Quelle énigme que cet Alfred Giron ! Né en 1816, mort en 19.. (nous n'en savons pas plus sur la date de son décès), il a publié six ou sept livres qui ont presque tous connu au moins une réédition, chez des éditeurs renommés comme Hachette ou Dentu. Des livres sur les moeurs parisiennes ("Une grande demi-mondaine", "La panthère, étude de moeurs parisiennes") tout autant que des romans d'aventures pour la jeunesse comme le livre dont nous allons parler ici.
Nous pourrions imaginer qu'il s'agit d'un écrivain relativement populaire, peut-être journaliste, dans tous les cas un personnage parisien introduit dans "le milieu" comme il y en avait tellement à son époque. Mais si l'on regarde le peu d'informations recueillies par la BnF dans le catalogue général, on découvre qu'à l'origine Alfred Giron était un marin-pêcheur d'origine bretonne devenu par la suite contrôleur des douanes, par conséquent a priori beaucoup plus à même de raconter notre "Odyssée d'un petit mousse" que de parler des moeurs parisiennes.
Lorsqu'Alfred Giron, dans "De Cancale à Terre-Neuve", narre l'histoire d'un enfant de douze ans qui s'embarque comme mousse à Cancale (près de Saint-Malo) pour aller pêcher la morue à Terre-Neuve, on peut se dire qu'il parle en connaissance de cause.
Cet ouvrage, en effet, est assez particulier, en ce sens où nous nous trouvons à la fois face à une histoire "jeunesse" caractéristique (roman de formation, clichés sur les "peaux-rouges" sauvages mais pas forcément très méchants non plus, péripéties pas très réalistes, etc.) et face à une peinture minutieuse et crue (anormalement crue peut-être pour un livre "jeunesse") de la vie sur un bateau et surtout de la pêche à la morue à Terre-Neuve (très rude mais aussi très lucrative au XIXe siècle). Alfred Giron était très connaisseur du fonctionnement de cette pêche pourtant très spéciale et du traitement de la morue une fois pêchée, à tel point qu'en tant qu'ancien marin-pêcheur il est fort possible qu'il ait vécu lui-même cette expérience.
La situation de départ est assez classique : Paul Gallais, douze ans, vit pauvrement avec sa mère, son frère et sa soeur, dans la petite maisonnette de la Houle au bord de l'océan près de Cancale en Bretagne ; le père est considéré comme décédé depuis peu dans un naufrage au large de Terre-Neuve et depuis la situation financière de la famille s'est évidemment sérieusement dégradée comme très souvent hélas dans les familles de pêcheurs.
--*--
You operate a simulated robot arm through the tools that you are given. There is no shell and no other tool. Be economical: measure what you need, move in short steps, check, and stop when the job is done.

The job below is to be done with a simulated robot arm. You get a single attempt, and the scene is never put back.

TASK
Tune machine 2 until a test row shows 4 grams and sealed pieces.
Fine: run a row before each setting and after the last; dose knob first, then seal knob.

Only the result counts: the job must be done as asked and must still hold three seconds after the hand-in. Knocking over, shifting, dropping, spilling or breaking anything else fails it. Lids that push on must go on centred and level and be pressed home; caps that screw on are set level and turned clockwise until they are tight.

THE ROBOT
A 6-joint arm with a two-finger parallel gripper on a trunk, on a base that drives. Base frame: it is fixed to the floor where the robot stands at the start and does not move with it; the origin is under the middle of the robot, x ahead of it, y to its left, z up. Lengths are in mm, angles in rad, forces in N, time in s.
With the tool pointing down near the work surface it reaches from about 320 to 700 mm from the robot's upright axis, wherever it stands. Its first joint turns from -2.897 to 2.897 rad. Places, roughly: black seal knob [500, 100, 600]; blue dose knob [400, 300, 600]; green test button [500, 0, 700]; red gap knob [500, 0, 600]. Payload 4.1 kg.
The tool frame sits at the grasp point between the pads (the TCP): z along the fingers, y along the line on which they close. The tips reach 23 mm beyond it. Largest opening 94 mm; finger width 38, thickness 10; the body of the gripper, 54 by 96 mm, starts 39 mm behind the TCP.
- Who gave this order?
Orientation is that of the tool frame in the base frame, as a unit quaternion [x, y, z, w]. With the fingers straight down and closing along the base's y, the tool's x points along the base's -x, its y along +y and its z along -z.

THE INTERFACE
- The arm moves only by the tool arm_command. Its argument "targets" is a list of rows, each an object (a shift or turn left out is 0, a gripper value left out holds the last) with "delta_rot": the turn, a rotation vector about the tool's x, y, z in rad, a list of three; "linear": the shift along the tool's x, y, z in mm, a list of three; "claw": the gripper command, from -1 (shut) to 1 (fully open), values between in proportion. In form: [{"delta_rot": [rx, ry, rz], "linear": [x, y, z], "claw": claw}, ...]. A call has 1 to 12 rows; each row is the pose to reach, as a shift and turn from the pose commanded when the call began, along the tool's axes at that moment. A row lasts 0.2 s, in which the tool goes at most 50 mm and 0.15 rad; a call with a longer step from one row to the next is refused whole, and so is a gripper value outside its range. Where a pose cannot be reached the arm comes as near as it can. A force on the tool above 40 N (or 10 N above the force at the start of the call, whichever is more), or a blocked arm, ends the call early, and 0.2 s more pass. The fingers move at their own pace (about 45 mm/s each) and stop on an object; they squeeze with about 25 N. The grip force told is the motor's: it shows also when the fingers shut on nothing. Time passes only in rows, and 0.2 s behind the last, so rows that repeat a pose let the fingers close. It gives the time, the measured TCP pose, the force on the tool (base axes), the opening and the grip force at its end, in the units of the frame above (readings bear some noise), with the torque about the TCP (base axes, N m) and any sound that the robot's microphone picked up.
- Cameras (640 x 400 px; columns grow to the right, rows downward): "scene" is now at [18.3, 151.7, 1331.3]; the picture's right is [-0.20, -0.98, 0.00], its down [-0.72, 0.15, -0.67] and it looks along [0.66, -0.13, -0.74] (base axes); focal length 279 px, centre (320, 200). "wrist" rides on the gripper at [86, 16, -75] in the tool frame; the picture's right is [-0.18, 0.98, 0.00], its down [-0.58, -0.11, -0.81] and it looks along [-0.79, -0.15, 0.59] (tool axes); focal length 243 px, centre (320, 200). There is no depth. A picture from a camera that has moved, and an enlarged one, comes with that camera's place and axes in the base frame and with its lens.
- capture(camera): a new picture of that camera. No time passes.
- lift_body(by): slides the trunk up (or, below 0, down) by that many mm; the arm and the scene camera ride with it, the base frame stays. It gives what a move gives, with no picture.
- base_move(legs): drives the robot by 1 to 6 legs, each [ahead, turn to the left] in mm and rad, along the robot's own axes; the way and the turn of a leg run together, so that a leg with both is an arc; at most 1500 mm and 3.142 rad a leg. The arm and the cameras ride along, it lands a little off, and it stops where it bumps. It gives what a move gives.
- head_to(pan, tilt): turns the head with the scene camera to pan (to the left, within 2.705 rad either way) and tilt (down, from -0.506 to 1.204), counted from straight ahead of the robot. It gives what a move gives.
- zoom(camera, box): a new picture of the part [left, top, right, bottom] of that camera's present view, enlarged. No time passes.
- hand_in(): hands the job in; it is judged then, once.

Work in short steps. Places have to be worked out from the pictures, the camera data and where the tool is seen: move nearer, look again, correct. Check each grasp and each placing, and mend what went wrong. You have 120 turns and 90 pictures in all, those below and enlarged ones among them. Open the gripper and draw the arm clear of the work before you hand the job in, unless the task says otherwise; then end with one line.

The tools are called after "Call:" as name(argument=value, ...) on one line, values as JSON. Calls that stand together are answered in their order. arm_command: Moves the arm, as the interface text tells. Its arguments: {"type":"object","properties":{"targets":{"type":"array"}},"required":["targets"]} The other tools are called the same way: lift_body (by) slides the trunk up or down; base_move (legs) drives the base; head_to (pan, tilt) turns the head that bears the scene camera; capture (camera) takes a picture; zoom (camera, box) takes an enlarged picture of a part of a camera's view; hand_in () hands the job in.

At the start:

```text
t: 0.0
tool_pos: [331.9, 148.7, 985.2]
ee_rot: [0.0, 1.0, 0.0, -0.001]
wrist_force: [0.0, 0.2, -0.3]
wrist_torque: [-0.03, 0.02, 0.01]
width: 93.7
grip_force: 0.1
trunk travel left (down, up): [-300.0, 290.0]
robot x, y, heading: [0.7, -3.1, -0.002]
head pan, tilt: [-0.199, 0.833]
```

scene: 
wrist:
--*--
Perrine la maman subvient aux besoins avec courage, mais Paul n'est pas dupe et il a une idée derrière la tête (page 8) :
Il veut s'engager comme marin-pêcheur, d'abord pour assurer une période sereine à sa famille (il est payé d'avance), mais aussi en caressant l'espoir de peut-être retrouver son père. Sa mère finit par lui en donner l'autorisation et il s'embarque sur le brick l'Alexandre comme mousse, avec d'ailleurs quelques faveurs puisqu'il sera en quelque sorte le valet du commandant et de tous les pontes du bateau.
Pas de problèmes majeurs au début, mais ensuite la traversée des icebergs avant l'arrivée à Terre-Neuve (cette épreuve se présentait parfois aux bateaux qui en approchaient) pouvait s'avérer périlleuse et préoccupait à juste titre l'équipage ; Paul, lui, ne rêve que de Terre-Neuve (pages 46-47) :
Finalement ça passe, in extremis mais ça passe, et l'on arrive enfin à Terre-Neuve. Paul Gallais découvre "le chaufaud" (habitation en partie sur pilotis où l'on récupère et traite la morue tout juste pêchée). La description de cet édifice semble précise, en voici un extrait (pages 66-67) :
Plus loin, la description du traitement de la morue n'est pas moins précise, elle est tournée, retournée, découpée dans tous les sens au départ encore vivante, salée, vidée. Les restes (ce qui ne sera pas utilisé par les humains) sont remis à l'eau... (pages 94-95) :
Je ne raconterai pas ici toutes les péripéties de cette aventure (notamment les moustiques qui ravageaient les visages des marins qui allaient couper du bois dans la forêt).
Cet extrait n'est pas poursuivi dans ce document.